Written by Dave Racer
Auto Insurance Mandate is a False Argument Humans are not autos
You've likely heard it. "If the government can mandate auto insurance, then why do you say it cannot mandate health insurance?"
There are at least four major differences (and be sure to read number 4, because it is the most critical):
First: The FEDERAL government does not mandate auto insurance. States mandate it. And three states have chosen not to do so. Auto insurance, like health insurance, is a state issue.
Second: The mandate for ownership of auto insurance only covers what the driver might do to someone else. It is liability insurance, not collision, comprehensive, glass, or preventive maintenance. To be like the new FEDERAL health insurance law, auto insurance would have to cover routine maintenance, parts replacements, and just about everything else.
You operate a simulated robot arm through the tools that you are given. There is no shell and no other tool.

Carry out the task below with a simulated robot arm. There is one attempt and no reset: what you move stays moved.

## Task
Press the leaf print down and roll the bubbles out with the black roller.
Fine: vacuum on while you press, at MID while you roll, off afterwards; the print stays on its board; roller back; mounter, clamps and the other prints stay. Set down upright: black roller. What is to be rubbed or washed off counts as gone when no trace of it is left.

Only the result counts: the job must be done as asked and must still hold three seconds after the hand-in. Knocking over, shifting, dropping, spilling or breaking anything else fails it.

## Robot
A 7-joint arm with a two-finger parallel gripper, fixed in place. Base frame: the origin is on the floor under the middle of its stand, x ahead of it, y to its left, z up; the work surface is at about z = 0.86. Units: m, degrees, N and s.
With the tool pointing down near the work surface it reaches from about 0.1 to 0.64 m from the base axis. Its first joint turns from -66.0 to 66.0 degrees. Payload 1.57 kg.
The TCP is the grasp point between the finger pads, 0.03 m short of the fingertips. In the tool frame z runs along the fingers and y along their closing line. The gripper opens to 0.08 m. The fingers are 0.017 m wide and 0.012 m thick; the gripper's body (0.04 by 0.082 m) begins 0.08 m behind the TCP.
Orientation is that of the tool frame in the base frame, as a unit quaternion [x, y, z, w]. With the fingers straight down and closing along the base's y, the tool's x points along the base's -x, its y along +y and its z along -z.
Third: Even though 47 states mandate auto insurance coverage, the average uninsured rate, according to the Congressional Budget Office, is 14.6 percent. (Actually, I believe that estimate is very low, considering that in California and Texas, it exceeds 25 percent.) The uninsured rate in our mostly voluntary health insurance system has held steady at about 15.5 percent or so for a decade.
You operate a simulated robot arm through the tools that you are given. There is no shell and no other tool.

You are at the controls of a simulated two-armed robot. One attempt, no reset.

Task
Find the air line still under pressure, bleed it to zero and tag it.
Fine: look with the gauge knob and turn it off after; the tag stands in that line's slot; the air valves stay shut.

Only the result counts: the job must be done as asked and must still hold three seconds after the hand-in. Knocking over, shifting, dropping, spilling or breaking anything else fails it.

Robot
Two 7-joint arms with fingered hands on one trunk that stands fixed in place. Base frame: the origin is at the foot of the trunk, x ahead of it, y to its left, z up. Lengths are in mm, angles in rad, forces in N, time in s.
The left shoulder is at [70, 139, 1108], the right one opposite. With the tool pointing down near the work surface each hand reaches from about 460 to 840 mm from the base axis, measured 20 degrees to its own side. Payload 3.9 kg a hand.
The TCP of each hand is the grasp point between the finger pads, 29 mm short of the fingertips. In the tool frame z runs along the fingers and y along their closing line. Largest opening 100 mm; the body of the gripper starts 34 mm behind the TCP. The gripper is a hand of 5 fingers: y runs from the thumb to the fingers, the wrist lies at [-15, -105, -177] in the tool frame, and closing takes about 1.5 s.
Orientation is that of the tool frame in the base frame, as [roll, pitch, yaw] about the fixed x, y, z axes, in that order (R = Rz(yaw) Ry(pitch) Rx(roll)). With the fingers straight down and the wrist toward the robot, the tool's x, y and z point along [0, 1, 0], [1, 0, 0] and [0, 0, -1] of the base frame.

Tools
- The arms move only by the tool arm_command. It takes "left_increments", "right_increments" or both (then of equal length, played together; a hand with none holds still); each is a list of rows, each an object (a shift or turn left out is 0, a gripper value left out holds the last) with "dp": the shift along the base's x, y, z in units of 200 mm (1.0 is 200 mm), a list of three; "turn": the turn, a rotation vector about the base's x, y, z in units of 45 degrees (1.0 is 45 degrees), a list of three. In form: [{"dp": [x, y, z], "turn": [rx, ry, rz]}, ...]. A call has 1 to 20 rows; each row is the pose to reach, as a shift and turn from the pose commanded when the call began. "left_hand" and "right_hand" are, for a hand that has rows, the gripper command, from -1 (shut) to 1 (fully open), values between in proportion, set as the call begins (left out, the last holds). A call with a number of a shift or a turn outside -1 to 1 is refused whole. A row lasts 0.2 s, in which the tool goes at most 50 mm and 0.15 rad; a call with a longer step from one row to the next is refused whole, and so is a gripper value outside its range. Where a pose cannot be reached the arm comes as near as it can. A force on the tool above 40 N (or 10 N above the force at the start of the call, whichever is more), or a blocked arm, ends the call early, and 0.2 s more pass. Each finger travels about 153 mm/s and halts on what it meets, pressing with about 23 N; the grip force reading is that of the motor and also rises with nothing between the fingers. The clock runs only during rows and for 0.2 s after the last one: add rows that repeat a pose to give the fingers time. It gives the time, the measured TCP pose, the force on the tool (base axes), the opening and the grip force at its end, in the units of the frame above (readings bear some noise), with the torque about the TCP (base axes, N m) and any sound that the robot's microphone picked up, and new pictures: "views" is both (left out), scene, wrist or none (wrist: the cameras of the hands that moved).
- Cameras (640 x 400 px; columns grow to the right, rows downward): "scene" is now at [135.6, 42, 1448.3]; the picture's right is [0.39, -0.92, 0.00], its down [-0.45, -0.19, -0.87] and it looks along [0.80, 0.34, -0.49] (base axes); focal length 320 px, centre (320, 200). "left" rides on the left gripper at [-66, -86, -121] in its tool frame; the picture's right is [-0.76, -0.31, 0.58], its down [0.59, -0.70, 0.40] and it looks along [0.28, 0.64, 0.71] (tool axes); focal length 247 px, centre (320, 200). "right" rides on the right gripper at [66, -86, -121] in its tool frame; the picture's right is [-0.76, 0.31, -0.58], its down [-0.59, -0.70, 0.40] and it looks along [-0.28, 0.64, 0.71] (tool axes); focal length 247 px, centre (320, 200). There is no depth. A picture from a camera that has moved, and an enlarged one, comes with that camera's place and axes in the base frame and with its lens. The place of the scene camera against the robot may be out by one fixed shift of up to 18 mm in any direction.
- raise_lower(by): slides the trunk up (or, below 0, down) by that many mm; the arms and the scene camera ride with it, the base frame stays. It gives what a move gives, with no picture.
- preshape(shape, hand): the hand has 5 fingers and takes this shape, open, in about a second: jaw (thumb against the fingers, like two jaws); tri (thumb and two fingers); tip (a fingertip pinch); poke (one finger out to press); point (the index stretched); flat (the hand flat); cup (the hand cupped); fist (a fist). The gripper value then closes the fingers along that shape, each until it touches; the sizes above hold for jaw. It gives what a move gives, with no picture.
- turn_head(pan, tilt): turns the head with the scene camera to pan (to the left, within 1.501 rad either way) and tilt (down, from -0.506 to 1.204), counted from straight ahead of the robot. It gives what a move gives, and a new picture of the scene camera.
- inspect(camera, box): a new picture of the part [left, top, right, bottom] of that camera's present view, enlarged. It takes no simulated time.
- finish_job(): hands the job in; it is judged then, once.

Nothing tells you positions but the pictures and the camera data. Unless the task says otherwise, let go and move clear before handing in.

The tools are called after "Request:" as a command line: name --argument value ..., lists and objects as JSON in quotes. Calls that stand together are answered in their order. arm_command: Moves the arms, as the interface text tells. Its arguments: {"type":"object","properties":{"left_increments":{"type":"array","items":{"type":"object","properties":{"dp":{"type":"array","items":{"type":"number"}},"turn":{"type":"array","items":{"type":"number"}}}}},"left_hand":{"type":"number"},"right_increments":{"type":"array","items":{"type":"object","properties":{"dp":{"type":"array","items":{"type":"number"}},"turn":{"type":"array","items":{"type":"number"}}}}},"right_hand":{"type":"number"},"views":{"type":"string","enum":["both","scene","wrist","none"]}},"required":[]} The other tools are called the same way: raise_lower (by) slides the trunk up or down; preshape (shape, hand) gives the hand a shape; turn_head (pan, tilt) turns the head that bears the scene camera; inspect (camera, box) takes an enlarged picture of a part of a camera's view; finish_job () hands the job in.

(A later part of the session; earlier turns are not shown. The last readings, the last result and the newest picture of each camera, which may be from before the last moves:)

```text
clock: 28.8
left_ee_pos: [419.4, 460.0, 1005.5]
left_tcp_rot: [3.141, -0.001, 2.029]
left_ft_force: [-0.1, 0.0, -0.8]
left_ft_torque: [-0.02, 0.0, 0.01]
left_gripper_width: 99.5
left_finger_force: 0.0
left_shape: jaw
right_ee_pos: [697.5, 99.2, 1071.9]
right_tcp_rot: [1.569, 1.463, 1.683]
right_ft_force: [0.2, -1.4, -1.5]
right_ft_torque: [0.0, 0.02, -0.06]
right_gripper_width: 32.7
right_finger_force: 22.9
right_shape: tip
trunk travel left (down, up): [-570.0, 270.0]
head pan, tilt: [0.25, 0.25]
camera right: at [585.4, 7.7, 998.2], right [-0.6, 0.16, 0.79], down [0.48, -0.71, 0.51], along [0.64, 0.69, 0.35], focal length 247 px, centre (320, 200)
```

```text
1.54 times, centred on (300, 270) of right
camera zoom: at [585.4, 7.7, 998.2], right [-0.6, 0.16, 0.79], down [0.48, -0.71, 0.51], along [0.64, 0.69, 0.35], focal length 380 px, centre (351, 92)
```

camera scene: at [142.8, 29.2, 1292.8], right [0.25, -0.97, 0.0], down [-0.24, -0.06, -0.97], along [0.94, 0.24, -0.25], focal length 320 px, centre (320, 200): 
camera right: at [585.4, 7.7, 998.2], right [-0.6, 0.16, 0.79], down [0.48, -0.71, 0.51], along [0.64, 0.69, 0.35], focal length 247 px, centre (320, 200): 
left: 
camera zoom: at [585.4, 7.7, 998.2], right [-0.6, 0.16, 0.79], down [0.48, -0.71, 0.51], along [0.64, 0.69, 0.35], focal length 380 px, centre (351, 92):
Four: Auto collision insurance is somewhat like catastrophic health insurance in that it will pay to fix damage from an accident. But it never pays more than the value of the car (there is no limitless benefit).
If an 85-year old man wraps his $3,500 car around a tree, and the car suffers $4,000 in damages, the insurance company pays the old guy $3,500. The auto has a finite value.
If that 85-year old man breaks his bones, and if health insurance worked like auto insurance, the insurance company would give the man three choices: 1) the fair market value of his life in cash, 2) enough money to pay for hospice care until he dies, or 3) pay for assisted suicide.
In the United Kingdom, the value of human life is determined by a formula. For the most ill patients and the elderly, health care regulators decide the value of human life in Quality Adjusted Life Years. If there is not enough economic value in the "repair" of a human life, plans are made to help them adjust to death. In the United States, Oregon demonstrated this principle with 64-year old Barbara Wagner.
Wagner contracted cancer. She wanted to continue to live, and indeed, if she lived in any state other than Oregon, the health system would have given her that chance. Wagner's doctor prescribed Tarceva, a new chemotherapy drug regimen. Wagner, however, received her health coverage from the Oregon Health Plan - a government health plan. Because of its global budget, Oregon officials notified Wagner that they would not pay for her chemotherapy, but they would pay for either hospice care or an assisted suicide.
Dr. Walter Shaffer, a spokesman for Oregon's Division of Medical Assistance Programs, explained the realities of the Oregon Health Plan. "We can't cover everything for everyone. Taxpayer dollars are limited for publicly funded programs. We try to come up with policies that provide the most good for the most people." Oregon's health care managers decide, in the end, who will gain relief from pain and suffering, and who will die.
Despite strong bipartisan opposition, President Obama signed the "Patient Protection and Affordability Act" on March 23, 2010. The bill authorizes federal government approved health plans, and will help 68 percent of Americans to receive some form of federal tax subsidy to purchase overly expensive health insurance. Accepting a government subsidy means they will be governed by federal health plan guidelines. Barbara Wagner, were she alive, would tell you what this means.
Health insurance is not auto insurance: So you get the picture. Auto insurance deals with predictable, finite cost. It is a state issue, not a federal issue. And when the cost of the insured item exceeds its finite value, it is cashed out. Why would auto insurance companies cap payments at the value of the auto, and not offer limitless coverage, preventive care, reimbursements for worn out engines and transmissions? Because no one could afford it.
With the stroke of his pen, President Obama has invited you into the world of finite human value.